A man loses his wife, lives in a haze, and then finds healing new love until the secrets start popping. nonfictio.
Sweet, accessible, uplifting and predictable, the latest love story from
Sparks (The Notebook) leaves the reader with just one burning question:
Why is this consummate beach book being published in the fall? The
nearly thwarted but eventually triumphant romance of deputy sheriff
Miles Ryan and second-grade teacher Sarah Andrews goes down as easily as
marshmallow fluff and offers about as much real nourishment. Miles's
high school sweetheart, Missy, was killed in an unsolved hit and run
accident, leaving him to raise their son, Jonah, in New Bern, N.C.

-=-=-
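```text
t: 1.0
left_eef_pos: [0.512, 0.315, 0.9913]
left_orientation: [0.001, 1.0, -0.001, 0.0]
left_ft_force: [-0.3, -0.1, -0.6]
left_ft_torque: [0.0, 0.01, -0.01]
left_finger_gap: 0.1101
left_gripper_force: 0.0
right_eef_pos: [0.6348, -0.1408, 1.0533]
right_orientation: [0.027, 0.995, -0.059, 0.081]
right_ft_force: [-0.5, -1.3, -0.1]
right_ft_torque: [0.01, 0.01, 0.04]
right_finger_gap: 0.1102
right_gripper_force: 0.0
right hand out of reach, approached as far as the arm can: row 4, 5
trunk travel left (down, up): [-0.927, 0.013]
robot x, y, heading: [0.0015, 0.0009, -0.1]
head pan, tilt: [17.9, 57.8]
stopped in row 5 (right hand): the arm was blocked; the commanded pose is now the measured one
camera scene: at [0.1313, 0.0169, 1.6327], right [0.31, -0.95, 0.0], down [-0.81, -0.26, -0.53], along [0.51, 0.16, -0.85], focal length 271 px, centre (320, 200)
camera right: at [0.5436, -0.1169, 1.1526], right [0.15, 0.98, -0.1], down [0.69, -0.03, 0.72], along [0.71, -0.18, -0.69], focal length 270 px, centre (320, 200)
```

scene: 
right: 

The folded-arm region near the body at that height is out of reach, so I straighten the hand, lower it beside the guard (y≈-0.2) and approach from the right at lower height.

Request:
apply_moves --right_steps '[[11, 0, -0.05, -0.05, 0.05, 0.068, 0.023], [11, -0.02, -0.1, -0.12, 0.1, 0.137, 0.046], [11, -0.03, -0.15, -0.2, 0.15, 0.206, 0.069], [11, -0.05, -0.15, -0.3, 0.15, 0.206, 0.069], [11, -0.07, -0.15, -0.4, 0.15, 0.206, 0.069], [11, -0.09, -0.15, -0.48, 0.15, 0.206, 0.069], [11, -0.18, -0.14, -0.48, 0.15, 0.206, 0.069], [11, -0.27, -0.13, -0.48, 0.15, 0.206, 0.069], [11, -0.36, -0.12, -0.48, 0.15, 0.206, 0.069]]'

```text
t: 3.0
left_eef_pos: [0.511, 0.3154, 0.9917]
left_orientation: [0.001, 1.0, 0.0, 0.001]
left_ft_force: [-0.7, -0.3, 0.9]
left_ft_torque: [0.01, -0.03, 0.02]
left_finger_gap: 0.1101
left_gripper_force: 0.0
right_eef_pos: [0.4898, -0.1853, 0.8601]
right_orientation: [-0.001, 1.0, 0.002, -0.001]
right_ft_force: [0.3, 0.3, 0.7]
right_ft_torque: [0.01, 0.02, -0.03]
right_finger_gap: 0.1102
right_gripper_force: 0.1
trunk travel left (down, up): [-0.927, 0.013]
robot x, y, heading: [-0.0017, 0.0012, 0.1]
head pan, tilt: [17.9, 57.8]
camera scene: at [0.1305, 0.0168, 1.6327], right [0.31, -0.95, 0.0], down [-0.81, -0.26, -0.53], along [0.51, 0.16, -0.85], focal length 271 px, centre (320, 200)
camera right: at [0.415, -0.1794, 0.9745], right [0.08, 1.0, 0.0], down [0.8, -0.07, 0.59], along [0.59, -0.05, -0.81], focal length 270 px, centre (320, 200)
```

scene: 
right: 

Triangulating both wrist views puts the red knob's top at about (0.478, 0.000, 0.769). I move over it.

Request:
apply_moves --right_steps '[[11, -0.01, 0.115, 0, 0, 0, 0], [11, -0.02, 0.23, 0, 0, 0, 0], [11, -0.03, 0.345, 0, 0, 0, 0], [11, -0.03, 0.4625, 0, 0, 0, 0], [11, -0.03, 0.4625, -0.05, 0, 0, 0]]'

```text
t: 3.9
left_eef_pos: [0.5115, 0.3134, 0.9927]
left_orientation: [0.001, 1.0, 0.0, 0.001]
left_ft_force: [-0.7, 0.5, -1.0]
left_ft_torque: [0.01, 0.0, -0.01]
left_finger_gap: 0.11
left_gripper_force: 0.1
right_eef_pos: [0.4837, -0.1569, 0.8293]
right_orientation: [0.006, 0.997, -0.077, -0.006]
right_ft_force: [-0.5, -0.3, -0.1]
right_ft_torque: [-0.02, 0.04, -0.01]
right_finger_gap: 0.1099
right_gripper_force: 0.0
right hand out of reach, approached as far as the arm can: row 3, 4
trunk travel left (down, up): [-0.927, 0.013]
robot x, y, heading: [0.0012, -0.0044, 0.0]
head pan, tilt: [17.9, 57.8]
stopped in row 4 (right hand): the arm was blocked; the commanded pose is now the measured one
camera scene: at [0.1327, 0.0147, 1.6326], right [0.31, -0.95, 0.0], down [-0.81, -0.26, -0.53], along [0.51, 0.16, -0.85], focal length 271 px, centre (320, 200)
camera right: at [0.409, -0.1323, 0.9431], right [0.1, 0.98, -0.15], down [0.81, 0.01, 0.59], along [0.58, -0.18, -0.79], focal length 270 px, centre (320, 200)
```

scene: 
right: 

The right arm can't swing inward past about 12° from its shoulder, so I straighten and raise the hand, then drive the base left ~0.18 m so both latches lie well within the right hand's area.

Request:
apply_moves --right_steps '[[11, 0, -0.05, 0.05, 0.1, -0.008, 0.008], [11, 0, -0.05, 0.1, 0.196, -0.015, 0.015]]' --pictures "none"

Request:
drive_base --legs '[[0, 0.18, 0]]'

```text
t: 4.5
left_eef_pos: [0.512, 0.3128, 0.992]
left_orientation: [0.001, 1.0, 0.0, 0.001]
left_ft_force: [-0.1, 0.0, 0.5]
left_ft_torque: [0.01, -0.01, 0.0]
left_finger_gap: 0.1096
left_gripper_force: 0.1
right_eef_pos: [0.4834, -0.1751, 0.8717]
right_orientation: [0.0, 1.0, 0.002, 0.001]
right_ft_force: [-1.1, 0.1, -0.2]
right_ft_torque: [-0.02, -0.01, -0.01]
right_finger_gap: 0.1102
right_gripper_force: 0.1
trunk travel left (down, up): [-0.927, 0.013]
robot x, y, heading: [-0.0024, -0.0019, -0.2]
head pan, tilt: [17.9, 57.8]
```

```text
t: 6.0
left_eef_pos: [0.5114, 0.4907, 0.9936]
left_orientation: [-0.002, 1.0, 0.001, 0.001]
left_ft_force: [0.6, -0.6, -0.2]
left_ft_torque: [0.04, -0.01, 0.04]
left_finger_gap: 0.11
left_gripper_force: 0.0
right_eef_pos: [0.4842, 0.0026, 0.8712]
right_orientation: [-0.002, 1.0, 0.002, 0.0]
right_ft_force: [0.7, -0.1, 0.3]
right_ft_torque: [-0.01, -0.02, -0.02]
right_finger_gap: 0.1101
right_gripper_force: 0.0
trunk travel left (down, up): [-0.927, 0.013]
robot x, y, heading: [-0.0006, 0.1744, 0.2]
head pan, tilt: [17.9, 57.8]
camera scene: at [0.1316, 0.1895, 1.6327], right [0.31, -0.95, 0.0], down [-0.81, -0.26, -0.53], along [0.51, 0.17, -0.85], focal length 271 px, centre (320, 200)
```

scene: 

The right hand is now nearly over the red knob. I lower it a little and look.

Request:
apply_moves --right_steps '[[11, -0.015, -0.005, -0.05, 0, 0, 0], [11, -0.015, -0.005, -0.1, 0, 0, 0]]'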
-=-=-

Sarah's politically ambitious husband, Michael, dumped her when her
ovaries proved inactive, and she fled to New Bern to teach, and love,
other people's kids. Miles and Sarah meet at a parent-teacher
conference, and the sparks fly. But there's a fly in the ointment as
well; an italicized voice threaded among the happy chapters alerts us
that Missy's death was caused by someone whose identity, if revealed,
could destroy Miles and Sarah's newfound joy. In Sparks's heaven, clouds
exist to make silver linings look the brighter. As tough truth shadows
their landscape, Miles and Sarah find depths within themselves, and
their rekindled light illumines all. New Bern becomes a city of the
reborn. Charlie Curtis, Miles's stickler boss, learns to bend; Missy's
aimless killer morphs into a healer; and Jonah once again knows a
mother's love. The opposite of edgy, with simple sentences and
soft-pedaled sex, Sparks's plain vanilla morality will doubtless sell
like ice cream on a steamy day. (Sept.)Forecast: Major television and
print advertising and an 18-city author tour will broadcast Sparks's
latest from the rooftops; expect instant bestsellerdom.